• [Work to complete]: Check each line of the material. Copy those containing "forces".

— Start —

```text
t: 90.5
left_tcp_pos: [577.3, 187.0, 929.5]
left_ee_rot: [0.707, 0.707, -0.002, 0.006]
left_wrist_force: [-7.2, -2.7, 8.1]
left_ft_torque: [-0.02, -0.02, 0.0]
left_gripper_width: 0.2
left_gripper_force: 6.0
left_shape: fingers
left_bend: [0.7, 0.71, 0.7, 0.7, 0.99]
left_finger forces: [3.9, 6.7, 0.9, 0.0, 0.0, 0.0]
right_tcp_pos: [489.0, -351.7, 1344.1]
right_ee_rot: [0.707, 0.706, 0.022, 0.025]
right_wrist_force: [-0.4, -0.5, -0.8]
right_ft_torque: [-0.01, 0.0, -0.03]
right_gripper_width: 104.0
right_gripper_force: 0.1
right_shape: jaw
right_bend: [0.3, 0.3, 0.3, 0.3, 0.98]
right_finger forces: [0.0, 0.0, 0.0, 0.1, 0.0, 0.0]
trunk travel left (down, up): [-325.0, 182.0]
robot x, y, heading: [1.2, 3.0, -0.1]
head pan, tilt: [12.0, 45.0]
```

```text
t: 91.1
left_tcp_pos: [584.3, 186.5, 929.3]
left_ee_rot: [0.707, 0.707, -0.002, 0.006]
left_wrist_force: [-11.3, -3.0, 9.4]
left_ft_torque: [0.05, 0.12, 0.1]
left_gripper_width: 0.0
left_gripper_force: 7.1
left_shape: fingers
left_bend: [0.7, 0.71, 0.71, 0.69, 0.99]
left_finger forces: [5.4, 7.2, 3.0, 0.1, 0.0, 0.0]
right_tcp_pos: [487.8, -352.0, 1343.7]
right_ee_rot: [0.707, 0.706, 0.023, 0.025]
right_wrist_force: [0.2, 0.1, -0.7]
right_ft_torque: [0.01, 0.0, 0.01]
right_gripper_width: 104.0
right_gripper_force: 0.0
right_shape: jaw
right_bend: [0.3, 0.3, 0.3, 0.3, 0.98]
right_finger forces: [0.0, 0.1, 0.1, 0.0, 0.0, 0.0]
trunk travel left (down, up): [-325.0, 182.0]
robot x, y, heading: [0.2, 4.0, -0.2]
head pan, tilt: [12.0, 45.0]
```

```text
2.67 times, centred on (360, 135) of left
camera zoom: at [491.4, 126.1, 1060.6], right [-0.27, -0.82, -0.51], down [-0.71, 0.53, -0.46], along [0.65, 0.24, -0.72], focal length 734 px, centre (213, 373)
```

— End —

• [Result for this exercise]:
left_finger forces: [3.9, 6.7, 0.9, 0.0, 0.0, 0.0]
right_finger forces: [0.0, 0.0, 0.0, 0.1, 0.0, 0.0]
left_finger forces: [5.4, 7.2, 3.0, 0.1, 0.0, 0.0]
right_finger forces: [0.0, 0.1, 0.1, 0.0, 0.0, 0.0]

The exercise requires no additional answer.